La heroica defensa del liberalismo

El 20 de julio de 1987, en una declaración cargada de imbecilidad, el presidente Alan García Pérez anunció que estatizaría las compañías de seguros, la banca y las entidades financieras. Frente a esta noticia estremecedora, el liberal Vargas Llosa decide oponerse públicamente al deseo del gobernante. Encolerizado, no demora en escribir un texto titulado «Hacia el Perú totalitario», pues, con absoluta razón, entendía que esa medida conllevaba un avance en el afán de abatir la libertad individual. Publicado el 2 de agosto en El Comercio, ese ensayo fue la primera de las acciones que ejecutó para defender sus principios. Después, el 21 de agosto del mismo año, se realizó un multitudinario encuentro en la plaza San Martín. El propósito del acto era repudiar, tal como se lo había hecho por medio de manifiestos y otras declaraciones públicas, la insensatez que defendían los oficialistas. Dado que había sido uno de sus gestores, nuestro autor tomó entonces la palabra y habló ante 130.000 personas. Fue tan grande aquella movilización, desprovista de colores partidarios, que la nacionalización no se consumó, favoreciendo al conjunto de la sociedad. En definitiva, se trató de una victoria que traería consigo mayores tentaciones.

Ante la carencia de hombres lúcidos y decentes que pudieran asumir grandes desafíos políticos, el reto presidencial fue planteado por no pocos amigos.
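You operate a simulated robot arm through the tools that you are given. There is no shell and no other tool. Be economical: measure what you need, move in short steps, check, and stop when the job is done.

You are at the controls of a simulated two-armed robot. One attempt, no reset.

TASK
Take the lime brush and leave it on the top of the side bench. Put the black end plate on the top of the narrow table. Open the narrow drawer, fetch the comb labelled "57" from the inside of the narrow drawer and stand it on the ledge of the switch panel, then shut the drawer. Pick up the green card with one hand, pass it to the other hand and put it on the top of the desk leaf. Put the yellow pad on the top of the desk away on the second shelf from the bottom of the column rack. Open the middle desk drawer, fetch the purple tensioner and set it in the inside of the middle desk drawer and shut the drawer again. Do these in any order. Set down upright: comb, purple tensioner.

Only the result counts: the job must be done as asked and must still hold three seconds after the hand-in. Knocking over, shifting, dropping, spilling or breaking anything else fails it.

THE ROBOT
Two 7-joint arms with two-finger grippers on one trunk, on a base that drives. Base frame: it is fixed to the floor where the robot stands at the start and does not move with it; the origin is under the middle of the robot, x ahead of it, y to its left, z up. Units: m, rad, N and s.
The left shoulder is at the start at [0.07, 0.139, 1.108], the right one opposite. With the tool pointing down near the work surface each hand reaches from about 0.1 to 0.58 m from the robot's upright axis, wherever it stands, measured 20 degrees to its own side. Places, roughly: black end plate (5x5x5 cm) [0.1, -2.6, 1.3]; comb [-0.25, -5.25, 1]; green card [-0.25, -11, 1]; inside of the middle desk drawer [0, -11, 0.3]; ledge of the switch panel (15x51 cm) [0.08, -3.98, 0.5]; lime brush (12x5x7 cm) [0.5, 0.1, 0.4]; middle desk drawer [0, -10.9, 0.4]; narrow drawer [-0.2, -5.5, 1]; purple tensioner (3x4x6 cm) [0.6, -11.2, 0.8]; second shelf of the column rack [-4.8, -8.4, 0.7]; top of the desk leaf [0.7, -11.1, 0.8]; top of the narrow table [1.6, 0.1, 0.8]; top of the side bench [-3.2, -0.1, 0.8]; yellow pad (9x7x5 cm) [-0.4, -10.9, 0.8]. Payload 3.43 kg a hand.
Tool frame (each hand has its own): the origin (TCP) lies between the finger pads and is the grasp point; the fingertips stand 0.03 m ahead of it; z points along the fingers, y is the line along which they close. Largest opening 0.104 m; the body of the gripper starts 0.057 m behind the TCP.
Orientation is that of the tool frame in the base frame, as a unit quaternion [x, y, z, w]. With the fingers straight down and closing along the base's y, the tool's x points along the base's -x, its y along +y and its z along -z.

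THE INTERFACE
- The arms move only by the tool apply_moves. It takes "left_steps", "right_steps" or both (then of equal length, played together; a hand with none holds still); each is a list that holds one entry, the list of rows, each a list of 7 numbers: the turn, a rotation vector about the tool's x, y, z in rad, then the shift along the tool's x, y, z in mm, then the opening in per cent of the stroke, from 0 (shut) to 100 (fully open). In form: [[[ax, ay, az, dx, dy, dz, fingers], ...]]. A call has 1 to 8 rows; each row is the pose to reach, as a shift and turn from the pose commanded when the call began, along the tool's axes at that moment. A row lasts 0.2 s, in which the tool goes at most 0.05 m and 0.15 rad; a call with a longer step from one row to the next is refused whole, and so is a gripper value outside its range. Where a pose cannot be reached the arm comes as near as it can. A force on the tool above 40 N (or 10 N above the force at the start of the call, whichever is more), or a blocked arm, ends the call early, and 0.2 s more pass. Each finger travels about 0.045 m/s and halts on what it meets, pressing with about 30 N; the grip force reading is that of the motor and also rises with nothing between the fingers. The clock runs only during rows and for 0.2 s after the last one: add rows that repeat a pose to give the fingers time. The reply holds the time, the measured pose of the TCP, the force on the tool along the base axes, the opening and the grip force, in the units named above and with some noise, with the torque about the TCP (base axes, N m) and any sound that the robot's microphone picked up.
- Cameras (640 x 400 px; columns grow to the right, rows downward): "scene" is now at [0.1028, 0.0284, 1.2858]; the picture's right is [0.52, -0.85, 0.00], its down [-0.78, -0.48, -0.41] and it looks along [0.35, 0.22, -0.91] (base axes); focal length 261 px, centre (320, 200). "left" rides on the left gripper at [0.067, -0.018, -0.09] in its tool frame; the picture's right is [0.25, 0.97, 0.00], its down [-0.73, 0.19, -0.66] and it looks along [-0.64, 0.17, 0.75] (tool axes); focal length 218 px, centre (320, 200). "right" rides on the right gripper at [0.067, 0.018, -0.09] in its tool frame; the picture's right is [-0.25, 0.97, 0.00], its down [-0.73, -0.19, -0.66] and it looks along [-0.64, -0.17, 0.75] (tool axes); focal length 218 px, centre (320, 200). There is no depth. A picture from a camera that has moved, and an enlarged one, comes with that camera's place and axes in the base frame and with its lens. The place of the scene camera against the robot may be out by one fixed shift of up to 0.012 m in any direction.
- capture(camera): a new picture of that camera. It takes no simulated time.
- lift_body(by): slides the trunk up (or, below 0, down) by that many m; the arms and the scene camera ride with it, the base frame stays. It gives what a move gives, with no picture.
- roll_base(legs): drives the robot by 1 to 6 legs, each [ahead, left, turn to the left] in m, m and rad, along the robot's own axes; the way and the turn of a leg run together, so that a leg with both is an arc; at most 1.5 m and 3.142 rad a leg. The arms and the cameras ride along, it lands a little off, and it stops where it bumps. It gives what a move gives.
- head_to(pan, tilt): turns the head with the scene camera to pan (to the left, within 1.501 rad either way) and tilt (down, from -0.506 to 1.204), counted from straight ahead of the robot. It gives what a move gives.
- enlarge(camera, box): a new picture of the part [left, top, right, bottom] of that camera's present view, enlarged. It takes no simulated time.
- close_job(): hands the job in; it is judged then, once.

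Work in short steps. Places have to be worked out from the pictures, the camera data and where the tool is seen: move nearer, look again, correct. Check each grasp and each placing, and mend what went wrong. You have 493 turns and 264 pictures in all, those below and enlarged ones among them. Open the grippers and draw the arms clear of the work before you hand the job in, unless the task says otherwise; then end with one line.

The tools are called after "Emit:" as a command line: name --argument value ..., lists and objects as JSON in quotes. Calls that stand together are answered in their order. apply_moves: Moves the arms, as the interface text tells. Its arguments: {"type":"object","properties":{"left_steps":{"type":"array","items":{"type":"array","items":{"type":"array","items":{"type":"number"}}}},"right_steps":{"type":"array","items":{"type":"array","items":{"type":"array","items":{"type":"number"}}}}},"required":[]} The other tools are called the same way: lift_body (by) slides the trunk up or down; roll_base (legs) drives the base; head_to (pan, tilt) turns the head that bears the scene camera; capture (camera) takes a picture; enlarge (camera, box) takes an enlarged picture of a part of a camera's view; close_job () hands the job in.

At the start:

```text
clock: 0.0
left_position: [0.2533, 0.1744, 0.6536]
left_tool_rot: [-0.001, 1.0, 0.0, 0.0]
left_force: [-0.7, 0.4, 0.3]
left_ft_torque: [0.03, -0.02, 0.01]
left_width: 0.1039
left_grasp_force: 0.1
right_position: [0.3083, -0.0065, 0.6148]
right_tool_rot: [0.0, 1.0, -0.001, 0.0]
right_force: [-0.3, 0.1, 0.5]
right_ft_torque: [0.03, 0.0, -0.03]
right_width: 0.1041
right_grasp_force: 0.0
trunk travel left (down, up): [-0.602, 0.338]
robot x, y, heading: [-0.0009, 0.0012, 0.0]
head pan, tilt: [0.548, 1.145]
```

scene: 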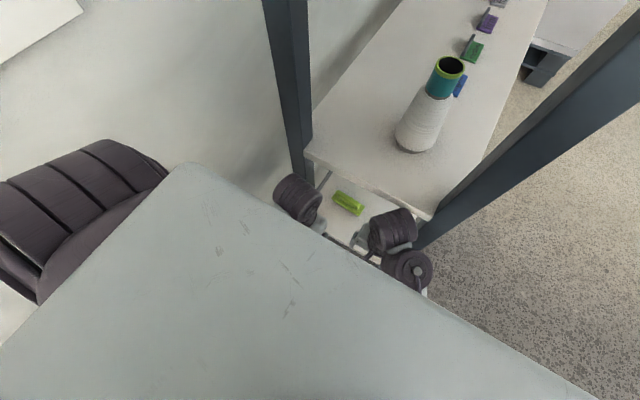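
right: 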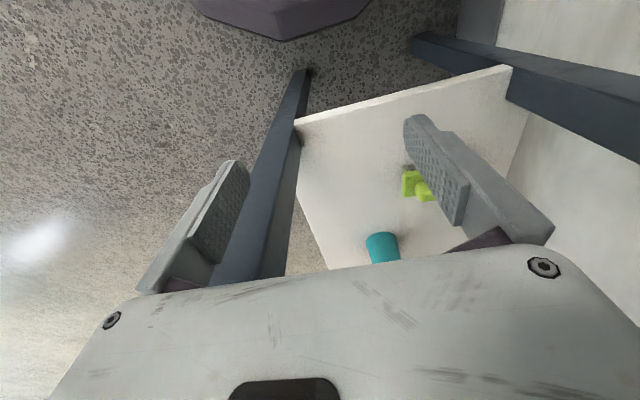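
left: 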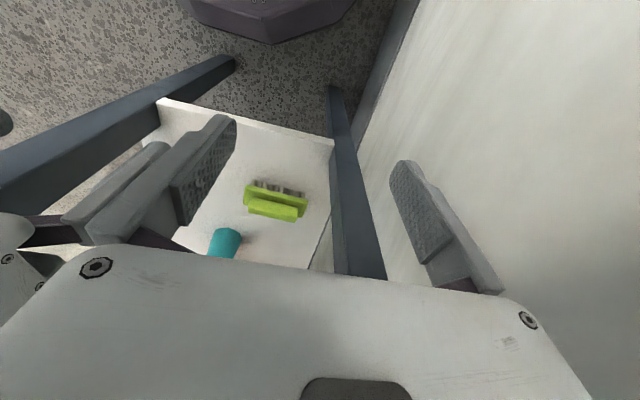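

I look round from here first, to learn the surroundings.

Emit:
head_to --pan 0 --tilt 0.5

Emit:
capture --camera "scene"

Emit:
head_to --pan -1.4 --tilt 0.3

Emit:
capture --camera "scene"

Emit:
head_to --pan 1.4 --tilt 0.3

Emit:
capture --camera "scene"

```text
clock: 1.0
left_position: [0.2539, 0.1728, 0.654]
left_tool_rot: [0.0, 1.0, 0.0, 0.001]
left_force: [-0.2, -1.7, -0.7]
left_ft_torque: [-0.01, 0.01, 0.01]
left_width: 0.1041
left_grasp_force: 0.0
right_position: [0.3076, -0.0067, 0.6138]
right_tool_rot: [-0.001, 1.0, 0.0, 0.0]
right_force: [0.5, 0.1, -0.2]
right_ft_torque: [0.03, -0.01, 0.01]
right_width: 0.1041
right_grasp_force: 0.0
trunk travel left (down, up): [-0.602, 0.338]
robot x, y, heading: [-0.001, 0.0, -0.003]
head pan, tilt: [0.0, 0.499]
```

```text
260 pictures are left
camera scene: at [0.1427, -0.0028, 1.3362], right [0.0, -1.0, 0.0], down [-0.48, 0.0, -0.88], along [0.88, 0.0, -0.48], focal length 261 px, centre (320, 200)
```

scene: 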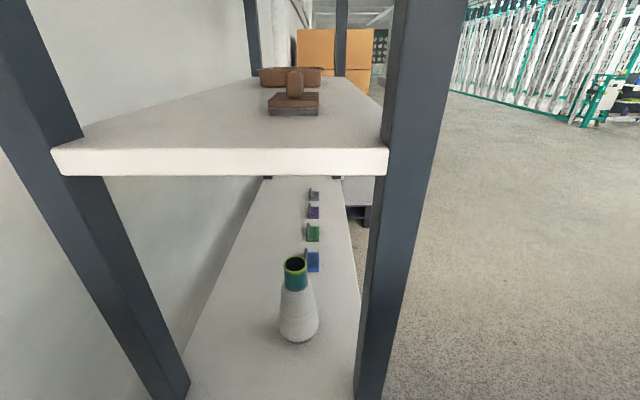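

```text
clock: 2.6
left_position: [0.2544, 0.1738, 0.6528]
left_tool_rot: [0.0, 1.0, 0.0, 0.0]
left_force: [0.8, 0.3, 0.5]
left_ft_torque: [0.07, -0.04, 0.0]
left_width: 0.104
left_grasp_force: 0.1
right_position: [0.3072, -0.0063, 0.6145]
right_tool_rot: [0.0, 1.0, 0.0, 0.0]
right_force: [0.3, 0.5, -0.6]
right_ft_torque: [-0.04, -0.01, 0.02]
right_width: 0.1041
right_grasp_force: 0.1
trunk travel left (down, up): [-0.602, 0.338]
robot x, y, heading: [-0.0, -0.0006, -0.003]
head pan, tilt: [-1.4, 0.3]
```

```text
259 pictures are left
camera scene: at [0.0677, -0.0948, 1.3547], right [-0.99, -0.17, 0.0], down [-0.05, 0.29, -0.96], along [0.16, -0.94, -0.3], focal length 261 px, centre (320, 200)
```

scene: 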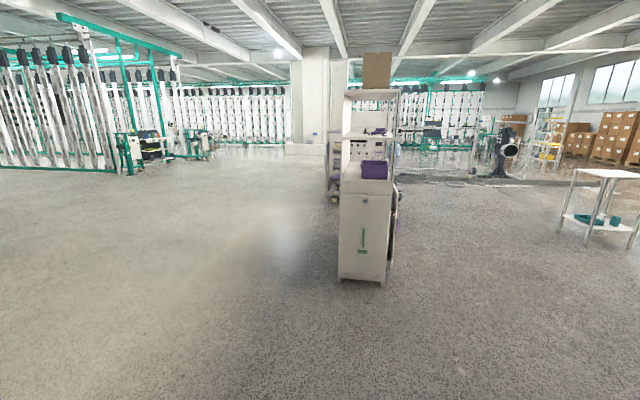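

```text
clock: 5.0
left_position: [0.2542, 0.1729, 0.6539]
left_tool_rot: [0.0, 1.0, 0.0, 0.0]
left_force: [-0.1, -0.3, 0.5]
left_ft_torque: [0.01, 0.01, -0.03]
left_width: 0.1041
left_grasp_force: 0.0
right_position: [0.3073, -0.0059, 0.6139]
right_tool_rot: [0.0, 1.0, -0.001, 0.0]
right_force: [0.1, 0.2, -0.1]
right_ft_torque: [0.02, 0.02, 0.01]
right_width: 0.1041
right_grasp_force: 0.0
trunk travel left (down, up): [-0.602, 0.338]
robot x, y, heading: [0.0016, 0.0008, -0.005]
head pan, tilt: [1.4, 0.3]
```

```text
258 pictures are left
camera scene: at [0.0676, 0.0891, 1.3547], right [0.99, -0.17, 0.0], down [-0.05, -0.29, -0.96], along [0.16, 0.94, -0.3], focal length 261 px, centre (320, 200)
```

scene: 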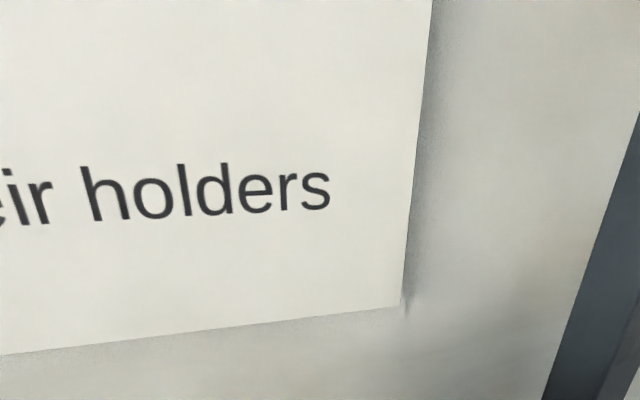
Todos estaban entusiasmados, ya que el descalabro de la estatización había sido fulminante. Era posible vencer al populismo y sus miserias en el Perú. Además, considerando su protagonismo en esa hazaña, correspondía que nuestro autor asumiera la misión. Con este propósito, fue creado el Movimiento Libertad, facción que, junto con Acción Popular y el Partido Popular Cristiano, constituirían el Frente Democrático, bloque llamado a instaurar una sociedad abierta en el país donde nació Vargas Llosa. Es menester acentuar que su programa político fue una clara prueba de cuánto confía en el liberalismo. No hubo en sus propuestas ningún espacio para la demagogia ni las tonterías del Tercer Mundo. Por desventura, un candidato que, pocas semanas antes del final de la época proselitista, no parecía tener ninguna relevancia, cambió todo lo imaginado hasta ese instante. En efecto, respaldado por grupos evangélicos y gracias al desprestigio de la política tradicional, Alberto Fujimori sería una marea con crecidas incontrolables. Don Mario lo derrotó en la primera vuelta; sin embargo, los resultados le serían adversos cuando los peruanos debían decidir quién regiría sus destinos gubernamentales. Con todo, su derrota electoral no moderó el deseo de cuestionar las situaciones que, sin importar su envergadura o aun nacionalidad, resultan dañinas para la libertad. Así, como intelectual exento de cargas burocráticas, él continúa protagonizando nuestras contiendas.

Con seguridad, el cambio de postura ideológica no fue accidental. Existían razones que lo presionaban para lograr esa transformación, ese amparo de la única doctrina compatible con el escozor causado por las tiranías. Porque, si bien hubo un levantamiento incorrecto de banderas, incluso en su época más disparatada se podían divisar ideas que permitirían esa conversión. Para probar esto, nada mejor que recordar una frase pronunciada cuando Mario Vargas Llosa recibió, en 1967, el Premio Internacional de Literatura Rómulo Gallegos, pues revela su inestimable naturaleza: «Es necesario que sepan que la literatura es como el fuego, significa disidencia y rebelión, que la razón de ser del escritor es la protesta, la contradicción, la crítica». Cabe agradecerle por mantener, contra viento y marea, esa meritoria posición. Su patrocinio de la libertad es una excepcional defensa que vuelve realizables nuestros anhelos.